Lápiz, cartilla, manual…

Cada 22 de diciembre recordamos la épica de aquella generación que puso alba de letras y números sobre el carbón, la pobreza y la ignorancia

La llovizna de diciembre salpica toda la plaza y envuelve, en su gélido abrazo, a los miles de jóvenes y adolescentes que esperan allí. A pesar del viento invernal, nadie tiene demasiado frío. Es imposible sentirlo cuando se permanece en medio de una multitud kilométrica y el cuerpo recibe el calor humano de quienes lo rodean.

De todas formas, aunque el frío apriete, la inmensa mayoría seguirá allí, a la espera de desfilar frente a la tribuna y escuchar por los megáfonos la palabra vibrante de Fidel. Necesitan oírlo. Ya lo saben, pero no terminarán de creérselo hasta que el Comandante lo diga: cumplieron la misión que el gobierno revolucionario les encomendó, estuvieron a la altura del reto y, gracias a su esfuerzo y sacrificio, Cuba desterró para siempre el analfabetismo.

Lápiz, cartilla, manual, alfabetizar, alfabetizar… El canto se escucha, a cada rato, entre la multitud. Un mar de jóvenes, envueltos en el uniforme algo desgastado de las brigadas Conrado Benítez, desborda los límites de la plaza y protagoniza un frenesí de banderas, lápices gigantes, cartillas y faroles. Con el libro en alto cumplimos una meta… Sigue brotando de cientos de gargantas el himno compuesto por Eduardo Saborit. Todos entonan, una y otra vez, eufóricos, aquellos versos que luego aprenderán y repetirán las generaciones venideras.
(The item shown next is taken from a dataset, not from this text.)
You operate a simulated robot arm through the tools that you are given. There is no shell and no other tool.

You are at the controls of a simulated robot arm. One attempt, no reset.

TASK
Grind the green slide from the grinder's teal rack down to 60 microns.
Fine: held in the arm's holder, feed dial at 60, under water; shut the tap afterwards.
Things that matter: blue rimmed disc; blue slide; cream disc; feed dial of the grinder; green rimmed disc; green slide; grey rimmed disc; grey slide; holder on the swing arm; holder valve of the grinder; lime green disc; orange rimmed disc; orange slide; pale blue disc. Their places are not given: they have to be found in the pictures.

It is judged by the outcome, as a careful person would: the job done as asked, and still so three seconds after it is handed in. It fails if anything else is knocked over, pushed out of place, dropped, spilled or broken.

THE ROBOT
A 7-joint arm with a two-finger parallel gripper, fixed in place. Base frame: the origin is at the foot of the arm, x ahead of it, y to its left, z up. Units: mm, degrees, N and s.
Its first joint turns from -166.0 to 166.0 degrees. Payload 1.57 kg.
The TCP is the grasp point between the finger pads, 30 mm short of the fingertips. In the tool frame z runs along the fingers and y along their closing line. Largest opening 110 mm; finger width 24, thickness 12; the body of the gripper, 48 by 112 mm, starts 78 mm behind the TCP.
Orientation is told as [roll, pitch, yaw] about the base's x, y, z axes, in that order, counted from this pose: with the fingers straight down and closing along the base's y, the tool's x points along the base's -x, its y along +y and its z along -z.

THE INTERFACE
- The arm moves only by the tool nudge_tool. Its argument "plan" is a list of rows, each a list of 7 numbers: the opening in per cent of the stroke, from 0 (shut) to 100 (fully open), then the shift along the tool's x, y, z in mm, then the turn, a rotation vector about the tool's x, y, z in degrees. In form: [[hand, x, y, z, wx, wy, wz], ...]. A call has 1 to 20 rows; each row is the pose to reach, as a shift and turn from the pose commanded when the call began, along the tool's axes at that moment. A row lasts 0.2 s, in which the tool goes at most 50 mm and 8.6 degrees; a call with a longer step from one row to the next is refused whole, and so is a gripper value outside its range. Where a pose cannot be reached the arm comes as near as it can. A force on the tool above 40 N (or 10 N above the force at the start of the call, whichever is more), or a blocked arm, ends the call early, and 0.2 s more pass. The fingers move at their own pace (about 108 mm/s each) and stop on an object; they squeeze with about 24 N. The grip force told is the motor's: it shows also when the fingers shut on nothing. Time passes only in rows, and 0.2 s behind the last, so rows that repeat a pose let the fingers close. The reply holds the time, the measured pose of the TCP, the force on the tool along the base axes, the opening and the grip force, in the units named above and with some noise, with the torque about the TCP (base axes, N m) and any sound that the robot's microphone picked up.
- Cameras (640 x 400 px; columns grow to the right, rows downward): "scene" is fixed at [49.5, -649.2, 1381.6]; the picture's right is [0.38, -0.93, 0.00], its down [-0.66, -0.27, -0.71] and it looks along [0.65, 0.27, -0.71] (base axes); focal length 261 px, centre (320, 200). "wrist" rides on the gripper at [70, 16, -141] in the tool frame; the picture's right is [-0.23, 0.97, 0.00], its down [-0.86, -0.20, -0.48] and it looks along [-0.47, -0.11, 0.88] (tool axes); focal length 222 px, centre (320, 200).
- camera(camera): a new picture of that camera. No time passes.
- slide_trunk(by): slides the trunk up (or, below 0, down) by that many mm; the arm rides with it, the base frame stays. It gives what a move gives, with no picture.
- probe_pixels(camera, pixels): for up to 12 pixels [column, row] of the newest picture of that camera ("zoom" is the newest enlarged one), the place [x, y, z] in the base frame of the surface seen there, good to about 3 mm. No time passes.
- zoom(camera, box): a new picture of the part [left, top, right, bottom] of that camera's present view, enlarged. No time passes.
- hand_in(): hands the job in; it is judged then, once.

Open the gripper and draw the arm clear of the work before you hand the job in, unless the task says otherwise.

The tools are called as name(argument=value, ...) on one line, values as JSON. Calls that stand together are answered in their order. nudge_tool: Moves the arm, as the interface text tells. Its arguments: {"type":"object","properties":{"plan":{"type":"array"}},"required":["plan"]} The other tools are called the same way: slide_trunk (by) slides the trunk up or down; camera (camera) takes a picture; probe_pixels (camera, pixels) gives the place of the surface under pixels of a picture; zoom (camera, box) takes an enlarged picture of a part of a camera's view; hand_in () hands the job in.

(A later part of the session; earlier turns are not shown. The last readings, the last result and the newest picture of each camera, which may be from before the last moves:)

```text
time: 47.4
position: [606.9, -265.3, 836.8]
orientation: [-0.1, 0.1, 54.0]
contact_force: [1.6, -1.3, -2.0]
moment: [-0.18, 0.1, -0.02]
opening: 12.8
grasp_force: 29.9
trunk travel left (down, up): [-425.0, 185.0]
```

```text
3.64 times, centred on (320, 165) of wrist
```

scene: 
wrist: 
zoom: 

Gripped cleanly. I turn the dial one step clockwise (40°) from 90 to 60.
Los muchachos ríen, hacen bromas y hablan sobre el futuro: ese horizonte prometedor que ahora puede tocarse con la punta de los dedos. En la tribuna, junto al podio donde hablará Fidel, están el escudo de los alfabetizadores y una breve palabra que resume la epopeya colectiva del año 1961: “Vencimos”.

Vencieron, ¡claro que lo hicieron! No solo derrotaron a la ignorancia, sino que fue su proeza uno de los primeros desgarres sufridos por la moral rancia y trasnochada del orden social anterior. Bajo el paraguas de la Revolución, miles de adolescentes, jovencitas y muchachos criados sobre el asfalto de la ciudad recorrieron, por primera vez, los campos cubanos, para que nadie en lo más recóndito de la patria quedara sin aprender a leer y escribir. Y, enseñando, descubrieron la Cuba profunda, ese país interior, silenciado y olvidado.

Durante meses, los brigadistas llevaron “la luz de la verdad” a la gente humilde de las lomas, las ciénagas y las llanuras rurales de la Isla. Y cada noche, junto al brillo del quinqué y la sinfonía de grillos y lechuzas, las familias guajiras aprendieron, en aulas improvisadas, cuánto de novedoso y útil la Revolución decidió enseñarles; y escribieron, con trazos toscos y montunos, la esperanza de un mañana diferente, en el que todos tendrían las mismas oportunidades.

Por el camino quedaron las vidas truncas de Conrado Benítez, Manuel Ascunce y Delfín SenCedré, asesinados por el odio visceral y la mala entraña de quienes creyeron que matando jóvenes lograrían frenar la Campaña de Alfabetización. No lo sabían, no podían imaginarlo, pero el terror sembrado no sería capaz de apagar la antorcha del conocimiento.

Miles de maestros voluntarios e integrantes de las brigadas obreras Patria o Muerte también ayudaron a cumplir la meta trazada por Fidel: declarar a Cuba, en el plazo de un año, territorio libre de analfabetismo. Y ese 22 de diciembre, a solo nueve días de la nochevieja, pudo concretarse la utopía. Con sus mártires y sus páginas de heroísmo, la educación cubana desfilaba, vencedora del miedo y de la muerte, por las calles de La Habana.

Las imágenes en blanco y negro se repiten una y otra vez. Vuelven las caras de alegría, el entusiasmo por el torbellino de transformaciones sociales que apenas comenzaba entonces, y la emoción y las lágrimas tras el verbo electrizante de Fidel… La épica regresa cada diciembre en forma de fotos, videos y poemas; y uno, a la altura del 2023, daría cualquier cosa por haber estado allí, bajo la llovizna, en aquella plaza abarrotada de gente.